Data block
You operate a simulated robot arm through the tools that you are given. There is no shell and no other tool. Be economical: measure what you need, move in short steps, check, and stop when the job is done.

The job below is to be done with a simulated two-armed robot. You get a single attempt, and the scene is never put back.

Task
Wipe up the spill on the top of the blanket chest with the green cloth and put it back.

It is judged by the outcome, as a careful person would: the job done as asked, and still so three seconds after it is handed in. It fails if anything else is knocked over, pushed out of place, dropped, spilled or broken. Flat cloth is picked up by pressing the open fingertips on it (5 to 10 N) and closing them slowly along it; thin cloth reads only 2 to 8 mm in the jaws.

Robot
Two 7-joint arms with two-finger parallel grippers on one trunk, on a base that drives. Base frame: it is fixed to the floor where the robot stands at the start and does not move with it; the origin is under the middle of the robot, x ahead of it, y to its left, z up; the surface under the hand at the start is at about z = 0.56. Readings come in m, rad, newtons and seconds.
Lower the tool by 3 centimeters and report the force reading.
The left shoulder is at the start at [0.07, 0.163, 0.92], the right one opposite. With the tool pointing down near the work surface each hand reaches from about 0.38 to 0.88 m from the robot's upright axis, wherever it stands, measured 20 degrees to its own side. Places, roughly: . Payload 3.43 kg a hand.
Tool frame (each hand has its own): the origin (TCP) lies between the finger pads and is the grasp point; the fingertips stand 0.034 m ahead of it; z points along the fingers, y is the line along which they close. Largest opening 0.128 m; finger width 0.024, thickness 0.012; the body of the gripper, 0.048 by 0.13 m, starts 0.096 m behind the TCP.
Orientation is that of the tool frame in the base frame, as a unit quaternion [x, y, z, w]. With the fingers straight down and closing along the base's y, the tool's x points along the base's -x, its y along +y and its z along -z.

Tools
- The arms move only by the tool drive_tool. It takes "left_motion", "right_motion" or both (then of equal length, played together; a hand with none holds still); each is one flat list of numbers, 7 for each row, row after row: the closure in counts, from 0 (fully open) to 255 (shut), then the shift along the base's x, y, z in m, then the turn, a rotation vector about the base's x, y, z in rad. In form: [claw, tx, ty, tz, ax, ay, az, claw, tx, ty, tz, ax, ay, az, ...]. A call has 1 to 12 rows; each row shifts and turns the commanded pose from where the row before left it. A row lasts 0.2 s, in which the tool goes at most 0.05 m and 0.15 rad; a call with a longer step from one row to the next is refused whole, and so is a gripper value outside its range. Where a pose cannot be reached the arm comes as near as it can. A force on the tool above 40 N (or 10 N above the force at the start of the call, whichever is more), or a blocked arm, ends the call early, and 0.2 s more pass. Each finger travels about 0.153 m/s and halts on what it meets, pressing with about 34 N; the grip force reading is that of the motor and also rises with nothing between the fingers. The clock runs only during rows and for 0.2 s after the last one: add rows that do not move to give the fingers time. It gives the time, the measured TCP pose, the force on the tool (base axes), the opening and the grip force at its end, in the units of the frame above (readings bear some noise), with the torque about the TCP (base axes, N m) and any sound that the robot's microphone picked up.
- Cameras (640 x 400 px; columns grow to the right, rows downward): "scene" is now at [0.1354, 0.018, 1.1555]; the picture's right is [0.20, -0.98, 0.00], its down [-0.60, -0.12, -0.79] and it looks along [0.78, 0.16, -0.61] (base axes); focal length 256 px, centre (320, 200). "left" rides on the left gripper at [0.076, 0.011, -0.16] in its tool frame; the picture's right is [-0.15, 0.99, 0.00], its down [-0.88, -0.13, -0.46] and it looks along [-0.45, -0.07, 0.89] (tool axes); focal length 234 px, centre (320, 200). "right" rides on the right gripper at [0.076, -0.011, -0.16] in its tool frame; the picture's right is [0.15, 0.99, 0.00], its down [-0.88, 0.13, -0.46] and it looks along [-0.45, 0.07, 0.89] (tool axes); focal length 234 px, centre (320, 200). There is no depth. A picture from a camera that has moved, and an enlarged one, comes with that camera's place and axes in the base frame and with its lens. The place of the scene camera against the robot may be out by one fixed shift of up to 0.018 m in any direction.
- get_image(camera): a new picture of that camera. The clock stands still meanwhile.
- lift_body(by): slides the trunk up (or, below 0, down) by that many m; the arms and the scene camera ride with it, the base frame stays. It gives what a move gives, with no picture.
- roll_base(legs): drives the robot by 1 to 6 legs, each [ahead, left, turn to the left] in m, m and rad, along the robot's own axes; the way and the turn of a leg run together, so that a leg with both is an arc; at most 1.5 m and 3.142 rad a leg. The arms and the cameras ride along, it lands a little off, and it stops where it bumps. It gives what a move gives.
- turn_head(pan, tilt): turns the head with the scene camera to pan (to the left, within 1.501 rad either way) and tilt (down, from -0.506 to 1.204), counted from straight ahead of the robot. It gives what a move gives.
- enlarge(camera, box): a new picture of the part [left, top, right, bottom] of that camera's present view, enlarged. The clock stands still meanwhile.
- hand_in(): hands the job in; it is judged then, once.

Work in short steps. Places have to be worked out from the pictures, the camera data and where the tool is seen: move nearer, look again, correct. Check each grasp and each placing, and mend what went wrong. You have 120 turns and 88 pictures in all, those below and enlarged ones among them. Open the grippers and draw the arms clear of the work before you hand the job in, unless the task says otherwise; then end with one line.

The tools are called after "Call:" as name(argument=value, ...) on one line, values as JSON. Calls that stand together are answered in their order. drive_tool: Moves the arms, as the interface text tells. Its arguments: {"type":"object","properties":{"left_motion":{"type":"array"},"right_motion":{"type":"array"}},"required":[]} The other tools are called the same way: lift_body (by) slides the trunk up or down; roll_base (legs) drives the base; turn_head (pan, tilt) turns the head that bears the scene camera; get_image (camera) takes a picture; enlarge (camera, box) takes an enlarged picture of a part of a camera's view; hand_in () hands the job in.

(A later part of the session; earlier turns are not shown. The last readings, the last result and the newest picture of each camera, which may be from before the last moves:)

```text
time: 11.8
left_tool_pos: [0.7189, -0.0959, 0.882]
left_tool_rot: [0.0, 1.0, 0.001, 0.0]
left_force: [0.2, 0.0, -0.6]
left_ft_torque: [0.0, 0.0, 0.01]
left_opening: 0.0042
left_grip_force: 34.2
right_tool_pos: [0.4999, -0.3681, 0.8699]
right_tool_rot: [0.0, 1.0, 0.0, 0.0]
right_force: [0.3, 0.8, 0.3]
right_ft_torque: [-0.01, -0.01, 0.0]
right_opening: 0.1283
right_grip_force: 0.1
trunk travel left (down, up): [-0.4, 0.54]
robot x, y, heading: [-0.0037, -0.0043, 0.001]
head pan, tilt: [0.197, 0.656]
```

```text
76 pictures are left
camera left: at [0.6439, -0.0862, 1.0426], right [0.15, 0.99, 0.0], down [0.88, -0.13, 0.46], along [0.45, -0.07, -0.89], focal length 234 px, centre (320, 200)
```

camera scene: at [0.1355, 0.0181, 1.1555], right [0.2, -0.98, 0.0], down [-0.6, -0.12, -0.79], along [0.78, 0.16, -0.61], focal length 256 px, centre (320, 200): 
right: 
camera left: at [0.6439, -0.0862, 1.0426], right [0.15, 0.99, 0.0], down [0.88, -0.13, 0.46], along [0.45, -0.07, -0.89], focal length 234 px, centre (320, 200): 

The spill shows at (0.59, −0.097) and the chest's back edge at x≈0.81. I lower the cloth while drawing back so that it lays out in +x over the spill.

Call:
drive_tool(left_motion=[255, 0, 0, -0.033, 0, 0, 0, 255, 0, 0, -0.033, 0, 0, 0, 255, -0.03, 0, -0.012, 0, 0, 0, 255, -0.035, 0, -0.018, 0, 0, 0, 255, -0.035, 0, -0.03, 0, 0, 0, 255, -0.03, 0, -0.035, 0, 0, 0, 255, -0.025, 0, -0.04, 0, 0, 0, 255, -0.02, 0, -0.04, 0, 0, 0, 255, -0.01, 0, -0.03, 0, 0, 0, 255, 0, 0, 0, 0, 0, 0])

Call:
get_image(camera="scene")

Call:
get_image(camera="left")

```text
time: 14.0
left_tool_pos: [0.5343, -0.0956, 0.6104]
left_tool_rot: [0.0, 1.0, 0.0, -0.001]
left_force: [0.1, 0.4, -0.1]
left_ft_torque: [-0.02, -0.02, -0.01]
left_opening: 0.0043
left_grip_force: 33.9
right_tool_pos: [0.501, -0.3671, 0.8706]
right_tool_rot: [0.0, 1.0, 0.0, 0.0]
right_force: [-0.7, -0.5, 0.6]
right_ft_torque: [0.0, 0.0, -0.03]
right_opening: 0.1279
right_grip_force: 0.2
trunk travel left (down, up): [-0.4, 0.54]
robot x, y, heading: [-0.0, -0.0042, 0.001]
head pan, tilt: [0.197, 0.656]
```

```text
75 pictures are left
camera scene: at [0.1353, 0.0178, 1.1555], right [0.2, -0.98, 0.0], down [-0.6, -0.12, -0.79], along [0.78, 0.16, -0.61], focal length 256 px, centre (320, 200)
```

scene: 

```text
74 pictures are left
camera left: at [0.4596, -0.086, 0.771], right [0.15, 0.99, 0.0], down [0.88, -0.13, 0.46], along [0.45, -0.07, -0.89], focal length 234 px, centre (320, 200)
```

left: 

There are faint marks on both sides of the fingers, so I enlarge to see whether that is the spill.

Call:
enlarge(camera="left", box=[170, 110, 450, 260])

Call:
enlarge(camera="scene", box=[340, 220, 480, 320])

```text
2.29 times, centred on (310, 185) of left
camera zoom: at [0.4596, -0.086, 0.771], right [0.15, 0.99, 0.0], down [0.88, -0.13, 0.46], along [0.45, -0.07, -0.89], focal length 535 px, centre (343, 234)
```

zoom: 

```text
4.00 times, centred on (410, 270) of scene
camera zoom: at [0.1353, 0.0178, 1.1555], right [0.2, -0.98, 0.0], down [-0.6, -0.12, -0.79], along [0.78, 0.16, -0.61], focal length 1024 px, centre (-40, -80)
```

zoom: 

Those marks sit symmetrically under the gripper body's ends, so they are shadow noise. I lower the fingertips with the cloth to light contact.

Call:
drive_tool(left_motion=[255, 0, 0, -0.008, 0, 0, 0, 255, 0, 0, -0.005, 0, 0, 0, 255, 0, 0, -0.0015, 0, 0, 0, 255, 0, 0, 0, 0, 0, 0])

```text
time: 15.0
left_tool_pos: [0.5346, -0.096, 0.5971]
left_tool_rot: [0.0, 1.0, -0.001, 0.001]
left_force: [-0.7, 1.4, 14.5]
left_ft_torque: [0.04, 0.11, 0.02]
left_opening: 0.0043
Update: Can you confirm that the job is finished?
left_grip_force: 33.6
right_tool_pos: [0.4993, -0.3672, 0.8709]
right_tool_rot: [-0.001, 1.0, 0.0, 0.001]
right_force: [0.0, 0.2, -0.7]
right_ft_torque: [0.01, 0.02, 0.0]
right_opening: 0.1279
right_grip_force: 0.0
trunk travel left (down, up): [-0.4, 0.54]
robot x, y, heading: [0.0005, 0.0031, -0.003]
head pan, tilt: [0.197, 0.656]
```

Aim of the task
What is the number of lines holding the word "points"? State it alone.

Solution for this problem
2